» **WRITTEN EXERCISE**: Restate the full listing word for word and leave the pictures out. Use JSON: a list with one string for each line that is not empty.

___ DATA BLOCK ___

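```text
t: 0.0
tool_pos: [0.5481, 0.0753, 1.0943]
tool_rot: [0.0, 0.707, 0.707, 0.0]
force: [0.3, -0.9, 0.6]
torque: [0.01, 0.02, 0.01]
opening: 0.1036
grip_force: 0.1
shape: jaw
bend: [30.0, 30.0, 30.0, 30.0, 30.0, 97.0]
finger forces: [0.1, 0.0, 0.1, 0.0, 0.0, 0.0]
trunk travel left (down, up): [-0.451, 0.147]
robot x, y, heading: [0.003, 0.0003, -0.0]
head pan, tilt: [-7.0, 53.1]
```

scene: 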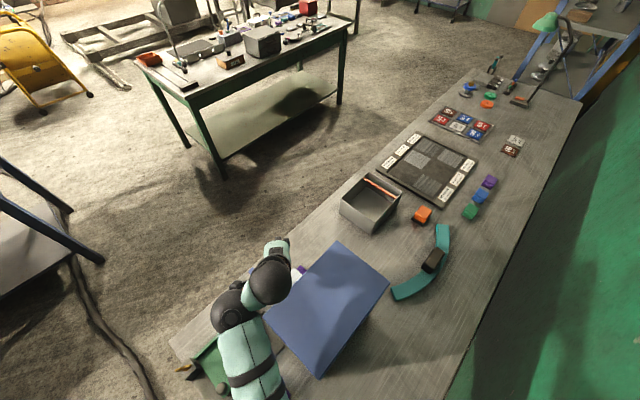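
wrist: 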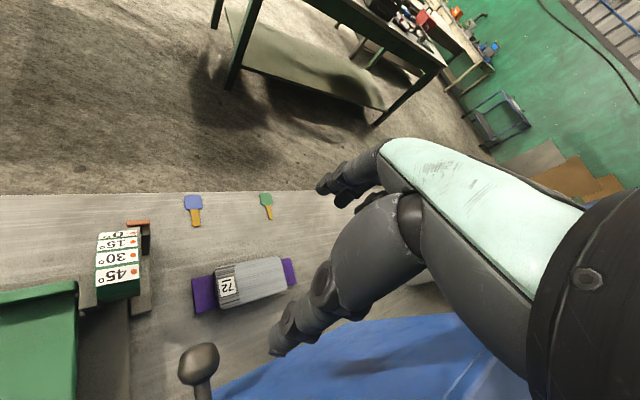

___

» **TASK ANSWER**:
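[
  "```text",
  "t: 0.0",
  "tool_pos: [0.5481, 0.0753, 1.0943]",
  "tool_rot: [0.0, 0.707, 0.707, 0.0]",
  "force: [0.3, -0.9, 0.6]",
  "torque: [0.01, 0.02, 0.01]",
  "opening: 0.1036",
  "grip_force: 0.1",
  "shape: jaw",
  "bend: [30.0, 30.0, 30.0, 30.0, 30.0, 97.0]",
  "finger forces: [0.1, 0.0, 0.1, 0.0, 0.0, 0.0]",
  "trunk travel left (down, up): [-0.451, 0.147]",
  "robot x, y, heading: [0.003, 0.0003, -0.0]",
  "head pan, tilt: [-7.0, 53.1]",
  "```",
  "scene: ",
  "wrist: "
]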